Job 1:
Set down the extract provided as it stands from "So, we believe" to "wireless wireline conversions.", and nothing more.
Job 2:
Could you carry on with the extract provided from where it ends?

Data segment:
[START]

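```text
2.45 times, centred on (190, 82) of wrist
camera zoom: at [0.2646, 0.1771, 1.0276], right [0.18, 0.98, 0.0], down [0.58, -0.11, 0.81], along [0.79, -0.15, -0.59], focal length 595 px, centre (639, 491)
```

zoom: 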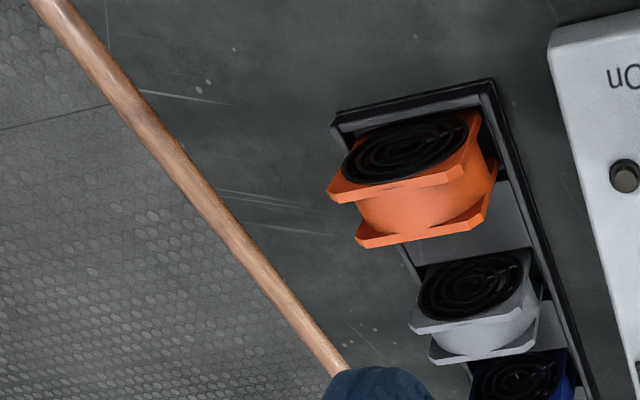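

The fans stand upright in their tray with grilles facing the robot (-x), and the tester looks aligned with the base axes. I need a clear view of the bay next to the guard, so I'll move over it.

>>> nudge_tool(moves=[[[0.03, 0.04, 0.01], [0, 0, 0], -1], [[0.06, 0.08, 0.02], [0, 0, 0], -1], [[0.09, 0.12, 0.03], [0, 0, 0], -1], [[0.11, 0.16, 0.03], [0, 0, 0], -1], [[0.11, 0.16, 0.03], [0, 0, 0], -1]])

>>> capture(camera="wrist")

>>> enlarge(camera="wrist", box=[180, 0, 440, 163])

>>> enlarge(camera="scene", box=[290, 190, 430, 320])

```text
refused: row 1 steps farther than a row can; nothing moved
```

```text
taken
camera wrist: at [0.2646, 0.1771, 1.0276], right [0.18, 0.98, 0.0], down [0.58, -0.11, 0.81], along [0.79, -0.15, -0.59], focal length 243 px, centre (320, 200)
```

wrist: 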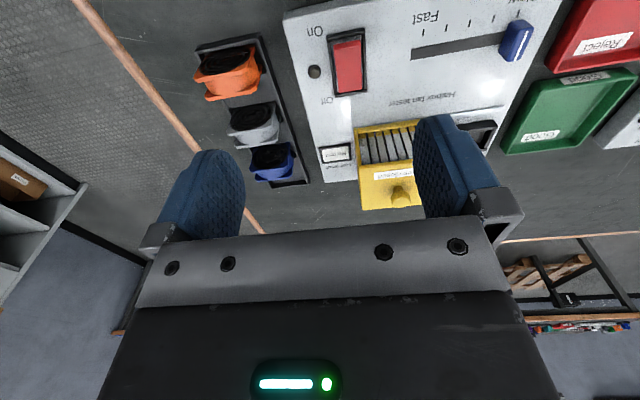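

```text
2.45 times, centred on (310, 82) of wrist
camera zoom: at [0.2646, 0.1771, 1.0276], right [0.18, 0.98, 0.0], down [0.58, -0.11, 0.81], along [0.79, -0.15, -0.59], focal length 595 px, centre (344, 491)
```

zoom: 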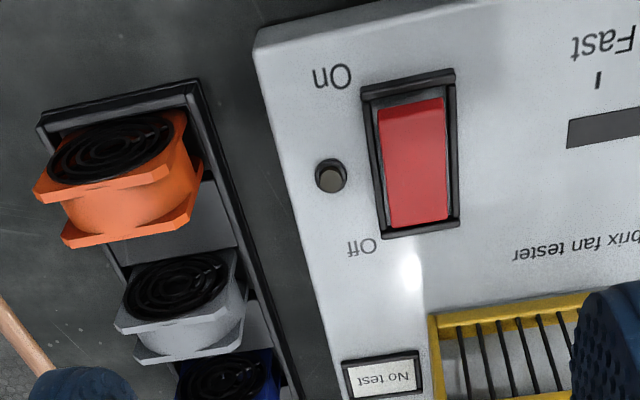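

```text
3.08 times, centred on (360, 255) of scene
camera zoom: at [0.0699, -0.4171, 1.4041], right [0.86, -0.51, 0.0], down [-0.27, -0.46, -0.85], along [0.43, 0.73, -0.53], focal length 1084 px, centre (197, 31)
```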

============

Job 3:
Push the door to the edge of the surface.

[END]

Extract provided:
[START]

So, we believe wireless wireline convergence will [start] with the customer, our ability to provide a broad range of products to a customer, because they will have both wireless and wireline assets in one company. And that’s the direction not only AT&T, but many companies are moving towards going forward. We believe that that’s the first phase of wireless wireline conversions.
We believe that the second phase — and this is yet to be flushed out — but the second phase is more related to true convergence from a network and a technology perspective. So, examples would be in the wireless space, all the backhaul in the wireless is driven by wireline kind of technologies. So there’ll be other examples of where we will take our wireline products and Andrew’s wireless products, create new organic solutions that (indiscernible) growth for us as this convergence on networks and technology happens.

[END]

Written reply 1:
So, we believe wireless wireline convergence will [start] with the customer, our ability to provide a broad range of products to a customer, because they will have both wireless and wireline assets in one company. And that’s the direction not only AT&T, but many companies are moving towards going forward. We believe that that’s the first phase of wireless wireline conversions.

Written reply 2:
One more example would be in the enterprise space, within building coverage and (indiscernible) solutions, along with 10 gigabit or copper to the desktop. That’s a combination of kind of wireline products, as well as Andrew’s wireless products that can be bundled and combined to get more traction. So there will be many more such examples that (indiscernible) talk about over the next several months after we close the acquisition.
 
John Anthony - Cowen & Co. — Analyst
Great. One last question before I open it to the floor, and I fully admit I’m going to kind of put you on the spot here. You have talked about a long-term operating margin goal of 14%. And you reiterated that, if I remember correctly, with the combined entity. When do you think you could get to a 12% operating margin? When would be the earliest do you think you could get there?
 
Gokul Hemmady - ADC Telecommunications, Inc. — CFO
We’ve talked about the 14% as two years. I would suspect that in order for me to get to — and the combined company, as I said on the call, is about 7 to 8% ending ‘06, given street estimates. For me to get to 14% in three years, I have to be able to get to 12% in two years. If I can’t get to close to 12% in two years, I don’t know that I will have anyone believe that we could get to 14 in three.
 
John Anthony - Cowen & Co. — Analyst
Is it the kind of thing that you think the margin trajectory, however — is it going to be linear? Is going to be stair-step? Do you think you’ll see a big part of it after the initial merger synergies have been extracted? And I guess where does that 12% number kind of fit, relative to that?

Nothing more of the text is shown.